What Law Firm CFOs (should) do at Month-end

The month ends.
One way to play it:
  • I’m in charge of financial reporting, so I distribute the usual monthly reports:
    • income statement, balance sheet, cash flow statement; and
    • various time, billing, collections, realization, WIP and AR reports.
  • The partners (may) give the reports a perfunctory look; maybe I get a question or two, three at the most.
Meanwhile, in an alternative universe (not so far, far away):
  • Because I am in charge of financial reporting, I sport my metaphorical journalist’s cap, and I report. Atop the standard financial reports is a brief financial memo discussing the interesting, newsworthy numbers and their relationships with other data. Divided into 5 or 6 sections with text and charts, the memo follows the threads of the key performance numbers – the good, the could-be-better, and not-so-great figures and trends buried within the tsunami of data churned out from our accounting system each month.
  • Because I am in charge of financial reporting, like a journalist, I report in narrative form what the numbers are and where they might take us, as in: All the Financial News That’s Fit to Print.
Numbers have great stories to tell, but numbers cannot speak for themselves. The data needs a narrator’s voice to provide context, to separate the important figures from the chaff, and to illustrate how various numbers are interconnected. Narration brings the numbers into focus and provides clarity from an otherwise complex fog of columns and rows of data. Law firm CFOs who circulate financial reports without narrative squander a singular opportunity to communicate with the lawyers and to frame the story they are about to read. Financial storytelling, especially to an audience of lawyers, requires:
  • a concise narrative framework,
  • an informed point of view from a persuasive narrator, and
  • an understanding that the lawyers drive the data not the other way around.
Because numbers alone are seldom persuasive, heady law firm CFOs employ drama, like a John Grisham novel, to tell a story in three acts, complete with a sympathetic hero, a compelling storyline, and a mighty challenge to overcome.
  • Act I, the opening narration, introduces the protagonist (the firm), and establishes the plot:  Will the firm achieve its quest for increased profitability?
  • Act II is the messy part, where the protagonist encounters various challenges in the form of adverse data likely to impede the hero’s quest.
  • Act III is where the storyteller resolves the dramatic tension by stating, “together, we address A, B and C to solve the problems and achieve success.”

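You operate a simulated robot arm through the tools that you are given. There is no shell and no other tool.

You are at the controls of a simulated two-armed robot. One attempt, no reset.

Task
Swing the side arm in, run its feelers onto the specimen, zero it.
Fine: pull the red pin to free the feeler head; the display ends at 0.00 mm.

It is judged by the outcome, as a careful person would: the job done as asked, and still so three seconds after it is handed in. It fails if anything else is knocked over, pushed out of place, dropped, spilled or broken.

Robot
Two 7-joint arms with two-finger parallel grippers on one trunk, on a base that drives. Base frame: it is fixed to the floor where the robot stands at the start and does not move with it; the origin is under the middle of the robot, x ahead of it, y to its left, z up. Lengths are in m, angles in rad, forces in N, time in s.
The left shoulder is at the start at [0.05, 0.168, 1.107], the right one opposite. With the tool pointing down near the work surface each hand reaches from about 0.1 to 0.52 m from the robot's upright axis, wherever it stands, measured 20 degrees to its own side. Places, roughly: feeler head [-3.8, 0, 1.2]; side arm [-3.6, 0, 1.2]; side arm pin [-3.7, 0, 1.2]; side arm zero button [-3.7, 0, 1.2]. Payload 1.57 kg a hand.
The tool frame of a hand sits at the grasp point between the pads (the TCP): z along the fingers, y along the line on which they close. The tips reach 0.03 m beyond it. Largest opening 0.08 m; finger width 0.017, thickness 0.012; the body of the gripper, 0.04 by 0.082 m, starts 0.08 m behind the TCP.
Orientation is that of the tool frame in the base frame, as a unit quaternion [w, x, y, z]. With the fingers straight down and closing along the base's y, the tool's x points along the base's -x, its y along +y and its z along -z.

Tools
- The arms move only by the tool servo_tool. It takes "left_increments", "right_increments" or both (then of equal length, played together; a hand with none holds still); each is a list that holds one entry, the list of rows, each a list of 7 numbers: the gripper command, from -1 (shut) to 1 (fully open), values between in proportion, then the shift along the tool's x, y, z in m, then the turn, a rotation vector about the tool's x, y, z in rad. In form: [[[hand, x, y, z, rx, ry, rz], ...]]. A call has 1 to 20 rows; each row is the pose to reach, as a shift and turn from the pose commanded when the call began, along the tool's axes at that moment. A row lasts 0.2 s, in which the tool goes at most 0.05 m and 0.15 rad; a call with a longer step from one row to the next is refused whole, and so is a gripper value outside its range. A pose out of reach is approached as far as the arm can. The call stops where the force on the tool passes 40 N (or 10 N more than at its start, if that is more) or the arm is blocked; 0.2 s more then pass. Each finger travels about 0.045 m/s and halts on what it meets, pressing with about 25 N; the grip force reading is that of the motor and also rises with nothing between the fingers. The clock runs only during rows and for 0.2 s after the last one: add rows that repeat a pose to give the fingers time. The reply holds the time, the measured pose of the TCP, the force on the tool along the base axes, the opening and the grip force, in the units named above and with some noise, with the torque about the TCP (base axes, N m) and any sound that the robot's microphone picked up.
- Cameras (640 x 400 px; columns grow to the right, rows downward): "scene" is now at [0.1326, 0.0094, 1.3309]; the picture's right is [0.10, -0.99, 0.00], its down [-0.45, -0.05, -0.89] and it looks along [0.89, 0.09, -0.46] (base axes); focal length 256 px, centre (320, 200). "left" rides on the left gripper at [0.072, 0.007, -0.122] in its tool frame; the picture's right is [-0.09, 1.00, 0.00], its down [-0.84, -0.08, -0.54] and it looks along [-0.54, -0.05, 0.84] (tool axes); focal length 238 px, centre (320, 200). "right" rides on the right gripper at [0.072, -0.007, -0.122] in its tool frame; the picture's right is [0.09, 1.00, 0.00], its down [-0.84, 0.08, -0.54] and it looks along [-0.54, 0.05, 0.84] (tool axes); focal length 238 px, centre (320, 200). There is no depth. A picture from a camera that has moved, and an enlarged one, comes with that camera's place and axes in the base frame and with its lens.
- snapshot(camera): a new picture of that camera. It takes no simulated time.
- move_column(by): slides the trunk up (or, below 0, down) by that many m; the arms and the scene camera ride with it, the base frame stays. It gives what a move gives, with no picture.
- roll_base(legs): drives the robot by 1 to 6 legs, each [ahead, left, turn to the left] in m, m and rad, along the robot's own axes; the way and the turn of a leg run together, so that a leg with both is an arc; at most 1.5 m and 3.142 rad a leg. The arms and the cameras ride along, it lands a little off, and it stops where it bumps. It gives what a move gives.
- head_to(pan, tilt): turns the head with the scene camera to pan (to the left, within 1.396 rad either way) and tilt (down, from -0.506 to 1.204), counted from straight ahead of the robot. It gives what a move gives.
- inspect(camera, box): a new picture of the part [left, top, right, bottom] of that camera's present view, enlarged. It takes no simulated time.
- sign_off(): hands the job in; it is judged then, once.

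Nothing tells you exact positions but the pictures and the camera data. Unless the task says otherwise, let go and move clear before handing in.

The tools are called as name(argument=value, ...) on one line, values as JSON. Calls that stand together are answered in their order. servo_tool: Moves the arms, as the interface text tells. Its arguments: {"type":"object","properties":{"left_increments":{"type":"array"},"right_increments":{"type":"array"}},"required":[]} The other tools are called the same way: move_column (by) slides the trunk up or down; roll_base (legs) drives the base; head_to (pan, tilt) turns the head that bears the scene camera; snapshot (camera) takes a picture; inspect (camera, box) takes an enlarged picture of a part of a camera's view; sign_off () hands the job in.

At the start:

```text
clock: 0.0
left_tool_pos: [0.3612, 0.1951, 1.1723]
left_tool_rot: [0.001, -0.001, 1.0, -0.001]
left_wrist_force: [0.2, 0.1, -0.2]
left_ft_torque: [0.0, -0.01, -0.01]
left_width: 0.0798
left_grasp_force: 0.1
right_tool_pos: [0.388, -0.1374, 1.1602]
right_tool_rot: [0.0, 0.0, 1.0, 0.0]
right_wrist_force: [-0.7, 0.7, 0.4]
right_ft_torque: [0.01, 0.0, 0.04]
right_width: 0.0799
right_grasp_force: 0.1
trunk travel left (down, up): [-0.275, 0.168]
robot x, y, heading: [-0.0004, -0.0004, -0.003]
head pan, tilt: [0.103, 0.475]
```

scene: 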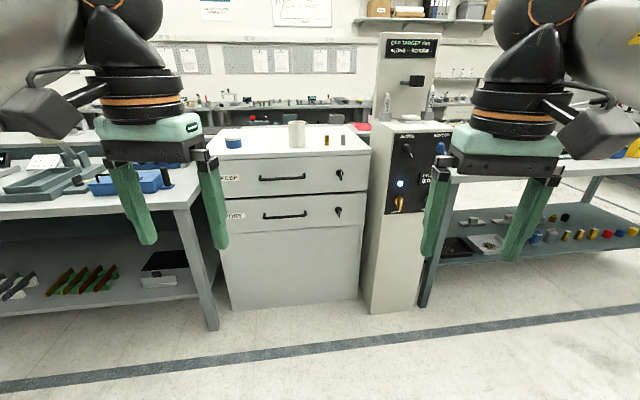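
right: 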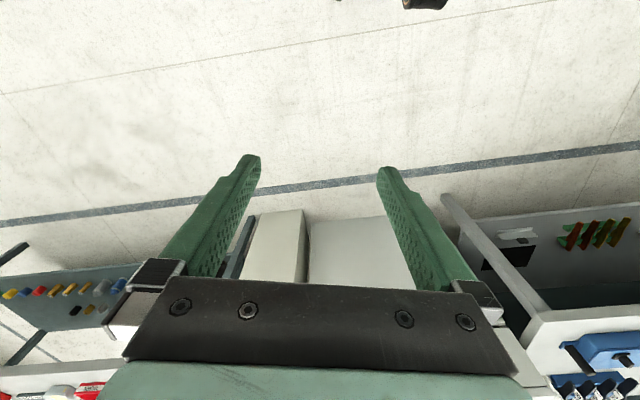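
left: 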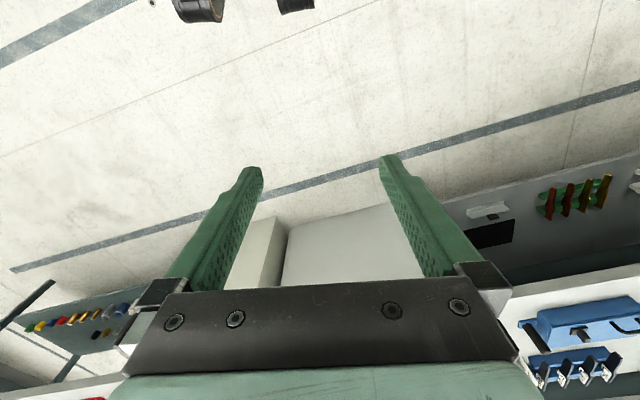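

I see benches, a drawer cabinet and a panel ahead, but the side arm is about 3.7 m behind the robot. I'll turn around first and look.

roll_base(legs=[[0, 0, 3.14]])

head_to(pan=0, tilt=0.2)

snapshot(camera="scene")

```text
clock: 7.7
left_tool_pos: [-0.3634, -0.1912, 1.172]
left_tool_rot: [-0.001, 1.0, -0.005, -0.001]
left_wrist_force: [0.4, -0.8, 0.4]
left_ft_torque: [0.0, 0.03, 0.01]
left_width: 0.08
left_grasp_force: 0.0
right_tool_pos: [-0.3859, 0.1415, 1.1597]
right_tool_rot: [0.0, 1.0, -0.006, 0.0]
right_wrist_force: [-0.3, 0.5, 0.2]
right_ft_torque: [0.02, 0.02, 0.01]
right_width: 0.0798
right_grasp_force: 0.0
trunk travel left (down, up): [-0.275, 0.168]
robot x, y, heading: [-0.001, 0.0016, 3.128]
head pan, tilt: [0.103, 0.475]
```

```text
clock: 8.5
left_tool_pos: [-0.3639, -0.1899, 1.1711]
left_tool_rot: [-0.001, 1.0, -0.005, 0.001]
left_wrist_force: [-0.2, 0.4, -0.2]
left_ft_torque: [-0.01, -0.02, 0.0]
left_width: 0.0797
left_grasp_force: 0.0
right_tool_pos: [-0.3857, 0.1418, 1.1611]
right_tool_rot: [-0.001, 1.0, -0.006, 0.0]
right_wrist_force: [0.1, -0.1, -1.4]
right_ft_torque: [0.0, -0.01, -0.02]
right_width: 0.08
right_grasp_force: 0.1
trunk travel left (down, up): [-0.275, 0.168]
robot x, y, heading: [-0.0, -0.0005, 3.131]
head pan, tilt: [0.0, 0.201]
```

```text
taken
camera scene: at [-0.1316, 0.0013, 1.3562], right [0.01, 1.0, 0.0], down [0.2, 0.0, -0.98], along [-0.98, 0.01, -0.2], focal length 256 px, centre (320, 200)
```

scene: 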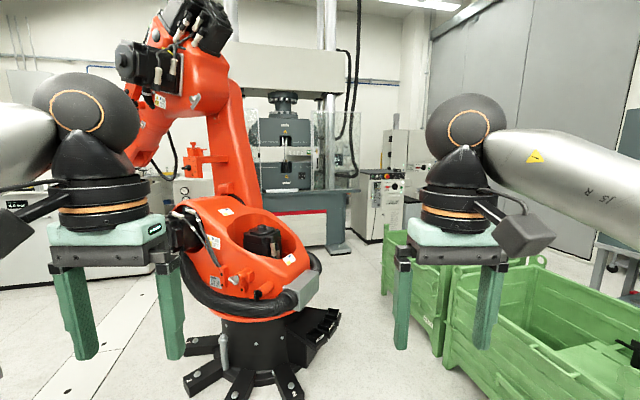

Lawyers are suckers for a great story. They are trained to construct narratives from cold sets of facts to inform and persuade judges and juries. Law Firm CFOs should use those same techniques in order to talk with lawyers in their native tongue – the persuasive narrative. 

Financial reporting done well is more than reports and spreadsheets. It requires written, spoken and non-verbal communication skills to inform, instruct, and persuade. The objective is to ensure the lawyers understand the numbers as well as you do. It is in this manner that the law firm CFO contributes to the firm’s profitability without ever recording a single billable hour.